Where the job allows, providing flexibility for working mothers is the difference between them working for you, or working somewhere else. Bringing down rigid rules when it’s not essential is a great way to lose valuable talent. They will get the job done. They know how to get things done.
Our industry has a Women In AV organisation, which for the last five-odd years has provided visibility to female techs, and a forum for general industry support. It’s largely driven by one person’s efforts, while also holding down her demanding day job. Her work is invaluable, and it’s important for industry to back it up.
Step back from the problem a bit
I think sometimes looking at this situation purely through the gender lens gets you too close to the problem, when it might help to step back a bit.
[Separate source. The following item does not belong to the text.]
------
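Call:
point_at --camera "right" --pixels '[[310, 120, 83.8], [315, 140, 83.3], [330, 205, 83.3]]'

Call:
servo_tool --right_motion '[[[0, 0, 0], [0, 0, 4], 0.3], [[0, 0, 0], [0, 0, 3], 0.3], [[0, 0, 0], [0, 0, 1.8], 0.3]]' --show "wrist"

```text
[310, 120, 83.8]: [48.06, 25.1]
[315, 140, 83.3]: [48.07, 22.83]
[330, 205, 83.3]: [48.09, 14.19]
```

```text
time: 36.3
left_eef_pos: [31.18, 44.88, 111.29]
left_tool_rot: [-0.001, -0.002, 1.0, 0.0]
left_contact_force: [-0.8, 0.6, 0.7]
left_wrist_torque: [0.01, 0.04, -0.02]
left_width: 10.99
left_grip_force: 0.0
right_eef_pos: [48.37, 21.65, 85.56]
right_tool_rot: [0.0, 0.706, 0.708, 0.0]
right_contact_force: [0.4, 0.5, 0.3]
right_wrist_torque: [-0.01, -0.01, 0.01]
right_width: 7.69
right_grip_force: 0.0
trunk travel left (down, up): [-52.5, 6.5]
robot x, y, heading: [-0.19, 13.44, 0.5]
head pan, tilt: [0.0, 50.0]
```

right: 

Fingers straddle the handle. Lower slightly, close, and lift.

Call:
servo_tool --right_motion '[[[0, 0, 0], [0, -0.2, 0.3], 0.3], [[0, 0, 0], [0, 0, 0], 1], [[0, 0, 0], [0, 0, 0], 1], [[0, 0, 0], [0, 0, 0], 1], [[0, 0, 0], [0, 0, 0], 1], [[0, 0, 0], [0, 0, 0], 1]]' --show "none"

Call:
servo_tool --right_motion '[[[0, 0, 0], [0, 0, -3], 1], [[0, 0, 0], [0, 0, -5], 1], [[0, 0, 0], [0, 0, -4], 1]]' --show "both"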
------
When we have staff social events, I make it a priority to chat to them all one-on-one and see how they’re feeling. When I’ve spoken to our female crew, I’m so happy that they generally report our male crew are pleasant and supportive to work with. It’s good to hear, though it’s still important to ask what we can do better.
Yet that experience isn’t purely a product of gender policies. It’s about your entire culture. Being pleasant, supportive and reliable to the rest of your team is our number one priority, because otherwise the team falls apart when shit gets intense. No matter what your skills, if you can’t be decent to the people around you, and believe you’re somehow better than them, we cannot employ you.
Your business can have impressive documented gender policies, and put lots of effort into your International Women’s Day social posts, yet it all may mean nothing if you permit staff of any kind to be nasty to each other.
I don’t want to sound like a total hippie, but building a foundation of respect for everyone is such an obvious way to make your business work better in almost every way. One of which is a better gender balance. Looking forward to lots more progress in that area. If you have any more ideas or suggestions, hit us up.